Hunt is owned by Michael House, who at age 77 still looks for the next big horse. After a few minor stakes winners, House connected with the multiple turf stakes winner Battle of Hastings in 2009 and then had another good run with Big John B, winner of the 2014 and 2015 runnings of the Del Mar Handicap as well as the 2016 Tokyo City Cup.

With barn star Midnight Storm off to stud, D'Amato was clearly stoked at Hunt's bounce-back effort after finishing far back in the Breeders' Cup Turf. The trainer already was looking forward to 2018 for his coming 6-year-old.

Except for the presence of Awesome Again winner Mubtaahij, the Native Diver loomed as one of those fields quickly forgotten, no matter what the outcome. Then the apparent turf horse Prime Attraction burst from the closet to win with authority, and all bets were off as to what might happen next.

"This does open up a lot of options," said Jim Cassidy, who trains Prime Attraction for Deron Pearson's DP Racing. "But he's still a little green in some ways, like wanting to switch leads all the time. Today Victor kept finding himself up behind horses all of a sudden when he switched."

Victor Espinoza had ridden Prime Attraction on turf twice before the Native Diver, most recently when they did everything but win the John Henry Turf Championship at Santa Anita. Local division leader Itsinthepost had to pull out all the stops to beat Prime Attraction by a head at the end of the mile and a quarter.

With that race in mind, Cassidy entered his horse with a stablemate in the Hollywood Turf Cup, run the day before the Native Diver, then scratched. The trainer gave credit to Pearson.

"I wasn't necessarily for it, but he made a good case," Cassidy said. "And the colt is bred for the dirt. I've got no problem giving credit where it's due."

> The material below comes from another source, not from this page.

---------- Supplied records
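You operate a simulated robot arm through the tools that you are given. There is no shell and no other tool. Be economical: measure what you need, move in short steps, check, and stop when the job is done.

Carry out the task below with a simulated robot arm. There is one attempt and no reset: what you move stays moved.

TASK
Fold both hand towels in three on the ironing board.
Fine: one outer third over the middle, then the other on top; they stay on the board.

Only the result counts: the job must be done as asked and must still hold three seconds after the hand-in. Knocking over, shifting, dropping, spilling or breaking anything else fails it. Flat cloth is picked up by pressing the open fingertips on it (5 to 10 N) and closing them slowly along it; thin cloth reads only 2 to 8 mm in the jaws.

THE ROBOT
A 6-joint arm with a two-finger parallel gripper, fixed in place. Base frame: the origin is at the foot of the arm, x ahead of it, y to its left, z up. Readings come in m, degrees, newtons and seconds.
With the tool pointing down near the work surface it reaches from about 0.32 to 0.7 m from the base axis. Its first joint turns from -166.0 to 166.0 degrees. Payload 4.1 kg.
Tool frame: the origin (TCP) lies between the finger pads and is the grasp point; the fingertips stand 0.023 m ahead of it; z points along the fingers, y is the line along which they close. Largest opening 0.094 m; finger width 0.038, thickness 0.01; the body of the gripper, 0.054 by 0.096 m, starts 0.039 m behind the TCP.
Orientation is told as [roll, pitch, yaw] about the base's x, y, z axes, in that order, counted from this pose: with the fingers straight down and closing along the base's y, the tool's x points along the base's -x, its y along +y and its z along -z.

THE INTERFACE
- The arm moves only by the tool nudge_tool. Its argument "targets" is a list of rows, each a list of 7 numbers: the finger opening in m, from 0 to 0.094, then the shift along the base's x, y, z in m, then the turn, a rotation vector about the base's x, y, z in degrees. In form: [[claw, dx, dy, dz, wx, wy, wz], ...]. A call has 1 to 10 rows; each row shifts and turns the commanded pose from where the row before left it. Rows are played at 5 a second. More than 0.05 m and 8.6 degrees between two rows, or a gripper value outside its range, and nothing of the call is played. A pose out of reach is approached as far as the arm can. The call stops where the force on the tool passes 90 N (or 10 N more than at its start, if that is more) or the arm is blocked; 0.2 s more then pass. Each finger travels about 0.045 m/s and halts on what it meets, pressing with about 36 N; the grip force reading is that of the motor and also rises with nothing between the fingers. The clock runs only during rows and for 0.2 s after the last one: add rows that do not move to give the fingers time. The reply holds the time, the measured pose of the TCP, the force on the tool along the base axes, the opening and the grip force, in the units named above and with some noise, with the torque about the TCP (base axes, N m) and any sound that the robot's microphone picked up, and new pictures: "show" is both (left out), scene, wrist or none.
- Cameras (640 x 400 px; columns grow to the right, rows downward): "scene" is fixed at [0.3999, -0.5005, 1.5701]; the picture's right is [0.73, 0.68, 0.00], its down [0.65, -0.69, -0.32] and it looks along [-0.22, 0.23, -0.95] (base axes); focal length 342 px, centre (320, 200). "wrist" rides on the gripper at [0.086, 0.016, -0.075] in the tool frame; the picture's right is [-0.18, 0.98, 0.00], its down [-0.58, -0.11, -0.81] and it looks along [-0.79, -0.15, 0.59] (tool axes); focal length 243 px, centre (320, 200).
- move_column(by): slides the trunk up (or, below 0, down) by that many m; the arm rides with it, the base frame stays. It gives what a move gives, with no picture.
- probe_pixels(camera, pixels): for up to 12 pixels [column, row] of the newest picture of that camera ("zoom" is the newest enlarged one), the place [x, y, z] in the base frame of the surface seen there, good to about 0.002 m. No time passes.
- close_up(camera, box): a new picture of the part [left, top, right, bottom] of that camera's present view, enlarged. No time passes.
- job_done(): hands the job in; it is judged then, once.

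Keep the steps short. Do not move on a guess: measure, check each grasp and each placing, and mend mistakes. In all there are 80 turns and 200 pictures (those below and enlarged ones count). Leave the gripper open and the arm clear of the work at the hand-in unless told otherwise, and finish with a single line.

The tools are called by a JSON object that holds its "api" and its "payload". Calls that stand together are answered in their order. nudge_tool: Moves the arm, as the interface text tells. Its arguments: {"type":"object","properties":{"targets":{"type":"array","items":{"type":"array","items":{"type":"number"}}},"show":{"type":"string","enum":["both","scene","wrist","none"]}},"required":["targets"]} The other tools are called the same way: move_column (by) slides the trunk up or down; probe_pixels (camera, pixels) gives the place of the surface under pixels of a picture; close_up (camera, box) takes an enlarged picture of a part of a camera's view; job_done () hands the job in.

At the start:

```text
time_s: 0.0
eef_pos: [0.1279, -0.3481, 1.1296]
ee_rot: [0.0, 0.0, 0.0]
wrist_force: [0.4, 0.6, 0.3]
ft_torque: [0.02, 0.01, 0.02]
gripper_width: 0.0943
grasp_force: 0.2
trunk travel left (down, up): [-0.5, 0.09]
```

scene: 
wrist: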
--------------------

In winning the Native Diver, Prime Attraction was celebrating the one-year anniversary of his maiden score going a mile on the dirt at Del Mar. He added allowance wins on turf and dirt last spring, but when thrown to the lions he was thoroughly stomped by Collected, Cupid, and Follow Me Crev in the Californian and Gold Cup at Santa Anita.

"He's improving, that's for sure, but he's still a little … you know," said Espinoza, tapping his helmet.

Now 4, Prime Attraction cost $335,000 as a Keeneland September yearling. He is from the next-to-last crop of the late Unbridled's Song out of an A.P. Indy mare, which means he's already got a leg up on a stud career. But first things first.

Santa Anita offers rich opportunities for the dirt division in the San Antonio and Santa Anita Handicap this winter, and Prime Attraction could be one of those late bloomers who has finally found his way. Still, in the wake of the Native Diver, Prime Attraction's people are forgiven if they are starting to dream Pegasus- and World Cup-size dreams.